Engerer’s lawyer insists investigation was not carried in the right forum
Cyrus Engerer’s defence lawyer criticised the inquiry into a controversial police action taken a week after Labour activist Engerer resigned from the Nationalist Party and defended his client’s request for a private hearing.
Last Friday the Court ruled that Engerer’s case should be heard behind closed doors. Speaking to MaltaToday, lawyer Franco Debono said Engerer had as much of a right to a fair trial as everyone else, so long as the case satisfies the criteria required by law.
“The leak of the charge sheet assumes greater relevance in view of the prejudice caused to Cyrus Engerer. The court in fact did order that, according to law, proceedings are to be heard behind closed doors.”
Engerer is currently facing police charges over a report of harassment filed by his former partner, Marvic Camilleri who later went on to drop the complaint. The police charges were filed 10 days after Engerer defected from the Nationalist to the Labour Party.
An independent inquiry led by retired judge Albert Manché found that police investigators took too long to press charges against Engerer.
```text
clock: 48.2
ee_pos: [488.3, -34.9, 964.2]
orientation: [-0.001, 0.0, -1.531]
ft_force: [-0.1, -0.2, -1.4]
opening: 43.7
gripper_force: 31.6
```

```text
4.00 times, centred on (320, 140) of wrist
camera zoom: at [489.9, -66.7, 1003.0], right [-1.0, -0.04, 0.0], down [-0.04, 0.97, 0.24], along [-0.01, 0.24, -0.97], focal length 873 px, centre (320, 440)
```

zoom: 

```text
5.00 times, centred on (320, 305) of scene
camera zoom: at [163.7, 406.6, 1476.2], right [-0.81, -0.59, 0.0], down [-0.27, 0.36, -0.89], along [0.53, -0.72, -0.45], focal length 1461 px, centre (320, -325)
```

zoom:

However, it failed to establish how the sheet was leaked to The Times, even before Engerer himself received the citation.
Debono said the board of inquiry, “did not, and possibly was not in the best position to investigate the leak of the document,” and argued that the police should investigate the leak.
“The leaked document is possibly protected under Article 518 of the Criminal Code and other laws, which possibly constitutes an offence under the Criminal Code.”
In fact, Article 133 of the Criminal Code states that “any public officer or servant who communicates or publishes any document or fact, entrusted or known to him reason of his office, and which is to be kept secret, or who in any manner facilitates the knowledge thereof, shall, where the act does not constitute a more serious offence, be liable, on conviction, to imprisonment for a term not exceeding one year or to a fine”.
Manché reports that police and court officers involved in the presentation of the citation denied having passed on any information to The Times journalist .
On his part, the journalist defended his right not to disclose the source in terms and accordance to the Press Act.
Debono insists that the investigation should not rest here, and that further police investigation could make use of other means – such as going through the surveillance camera in courts – to get to the leak.
The lawyer insisted that the leak was a breach of law and the most appropriate forum for such investigation is not a board of inquiry.
“The relevant issue was not the uncontested fact that journalists have a right at law not to disclose their sources, but rather to identify the public officer – or officers – possibly from police or law courts who leaked a protected document,” he said.